One nephew was born with a congenital heart defect. Another nephew has autism. My sister is a passionate and devoted advocate for her children.
When it comes to my father, however, I am his voice. Whichever dementia he had – Alzheimer disease or Lewy Body Dementia – it took away his ability to remember words and speak his thoughts. He needed me to speak for him when he was sick but even more so now that he is gone.
What makes speaking out about dementia particularly difficult is something I call “the Alzheimer recoil”. Likely you did it yourself when you started reading this column: “Not another column about Alzheimer disease”.
Which is precisely why I have to write and speak about it.
What motivates me is the memory of my father’s eyes once he was in the palliative stage and had gone through drug withdrawal. For several years, he had been on some heavy duty drugs to control his behaviour, including an anti-psychotic drug that was never intended for people with dementia. Until the morphine was administered in his final few days, his eyes were clear and he was more alert than he had been for three years.
My father was still there.
The clearing of my father’s eyes opened mine to the misunderstandings and misconceptions so many caregivers, both professional and family, have about this particular disease. And once your eyes are opened, once you learn something, you can’t go back to being ignorant. Once you are motivated, you certainly can’t remain quiet.

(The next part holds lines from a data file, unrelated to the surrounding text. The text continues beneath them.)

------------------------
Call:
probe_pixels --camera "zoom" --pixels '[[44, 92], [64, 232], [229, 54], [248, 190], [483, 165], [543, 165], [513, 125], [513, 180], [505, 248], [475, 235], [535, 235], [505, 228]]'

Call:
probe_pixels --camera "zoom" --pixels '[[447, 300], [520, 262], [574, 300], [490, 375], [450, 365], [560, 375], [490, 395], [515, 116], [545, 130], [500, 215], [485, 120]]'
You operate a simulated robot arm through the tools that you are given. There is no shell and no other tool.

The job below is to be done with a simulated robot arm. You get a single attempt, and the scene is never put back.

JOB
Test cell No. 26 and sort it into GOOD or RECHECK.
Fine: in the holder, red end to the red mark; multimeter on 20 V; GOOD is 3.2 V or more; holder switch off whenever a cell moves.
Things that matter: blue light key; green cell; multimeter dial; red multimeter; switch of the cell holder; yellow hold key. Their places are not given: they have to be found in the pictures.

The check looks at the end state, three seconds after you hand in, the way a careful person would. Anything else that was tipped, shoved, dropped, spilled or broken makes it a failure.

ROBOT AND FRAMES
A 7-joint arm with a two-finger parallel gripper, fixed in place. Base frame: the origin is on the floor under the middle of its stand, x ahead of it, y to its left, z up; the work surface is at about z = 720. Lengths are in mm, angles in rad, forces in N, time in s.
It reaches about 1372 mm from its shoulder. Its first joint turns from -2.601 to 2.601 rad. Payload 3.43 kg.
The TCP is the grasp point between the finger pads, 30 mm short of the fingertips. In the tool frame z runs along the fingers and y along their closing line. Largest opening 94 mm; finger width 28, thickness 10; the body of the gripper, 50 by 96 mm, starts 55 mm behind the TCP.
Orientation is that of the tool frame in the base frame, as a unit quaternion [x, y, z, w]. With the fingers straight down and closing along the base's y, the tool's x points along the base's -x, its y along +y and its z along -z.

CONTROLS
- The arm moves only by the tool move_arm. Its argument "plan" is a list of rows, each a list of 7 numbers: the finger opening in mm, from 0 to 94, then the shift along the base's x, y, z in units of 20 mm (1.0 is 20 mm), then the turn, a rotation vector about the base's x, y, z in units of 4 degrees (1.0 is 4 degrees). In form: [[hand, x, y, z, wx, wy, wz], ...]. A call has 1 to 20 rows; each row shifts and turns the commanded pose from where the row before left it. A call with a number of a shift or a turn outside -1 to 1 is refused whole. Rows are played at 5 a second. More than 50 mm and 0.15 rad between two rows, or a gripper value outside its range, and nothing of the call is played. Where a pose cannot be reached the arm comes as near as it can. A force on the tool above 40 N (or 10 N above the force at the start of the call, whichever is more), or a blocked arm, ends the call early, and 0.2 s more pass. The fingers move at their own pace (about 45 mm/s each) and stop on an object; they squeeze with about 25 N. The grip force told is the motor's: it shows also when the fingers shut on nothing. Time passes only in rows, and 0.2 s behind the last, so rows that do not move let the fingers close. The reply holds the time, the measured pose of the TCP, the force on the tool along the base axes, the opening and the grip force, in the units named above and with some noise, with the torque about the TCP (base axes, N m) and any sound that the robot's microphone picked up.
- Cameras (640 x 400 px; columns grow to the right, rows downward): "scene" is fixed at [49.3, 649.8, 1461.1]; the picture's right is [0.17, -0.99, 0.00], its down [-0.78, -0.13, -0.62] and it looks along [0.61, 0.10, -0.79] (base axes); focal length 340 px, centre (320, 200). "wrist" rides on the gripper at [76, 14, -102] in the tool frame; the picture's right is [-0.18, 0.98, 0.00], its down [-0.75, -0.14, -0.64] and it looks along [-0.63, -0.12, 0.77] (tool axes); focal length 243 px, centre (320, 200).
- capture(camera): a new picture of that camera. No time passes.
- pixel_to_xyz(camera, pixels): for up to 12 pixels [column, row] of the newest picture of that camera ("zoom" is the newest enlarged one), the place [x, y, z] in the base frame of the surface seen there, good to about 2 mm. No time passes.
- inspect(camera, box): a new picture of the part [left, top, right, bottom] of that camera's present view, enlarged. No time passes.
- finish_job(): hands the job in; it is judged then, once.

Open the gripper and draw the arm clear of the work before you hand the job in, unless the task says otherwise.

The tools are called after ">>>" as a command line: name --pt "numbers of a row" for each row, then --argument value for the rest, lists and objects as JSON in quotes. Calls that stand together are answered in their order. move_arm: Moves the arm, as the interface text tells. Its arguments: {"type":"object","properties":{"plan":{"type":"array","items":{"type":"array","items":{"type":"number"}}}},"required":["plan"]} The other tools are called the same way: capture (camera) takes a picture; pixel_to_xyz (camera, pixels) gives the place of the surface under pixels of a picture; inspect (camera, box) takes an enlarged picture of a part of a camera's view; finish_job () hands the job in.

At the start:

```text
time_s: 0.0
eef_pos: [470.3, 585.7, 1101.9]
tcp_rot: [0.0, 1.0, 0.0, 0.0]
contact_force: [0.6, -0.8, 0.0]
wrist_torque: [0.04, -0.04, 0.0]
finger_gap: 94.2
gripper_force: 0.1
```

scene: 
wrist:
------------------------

If one person, one family can be helped because of what awareness you bring to a life-changing condition then you have accomplished something worthwhile.
Because, ultimately, my father’s experience taught me this: It’s not about you; it’s about the person with the disease or syndrome or disorder. As personal as if can be when it is your spouse or your parent or your sibling or your child who is sick, you simply cannot make it about you.
So as hard as it is to relive the mistakes I made as a caregiver, as hard as it is to watch people recoil from the topic, as challenging as it is to make decision-makers realize that better care for people with dementia is about dignity, not dollars, this is my cause.
It could have been multiple sclerosis, it could have been ALS, it could have been Parkinson’s, or even brain cancer. All those conditions changed the lives of people I knew but I chose what was most personal. I write and speak about dementia because it changed my life.
When you find the “because”, you’ll have found your cause.
Unless someone like you cares a whole awful lot, nothing is going to get better. It’s not.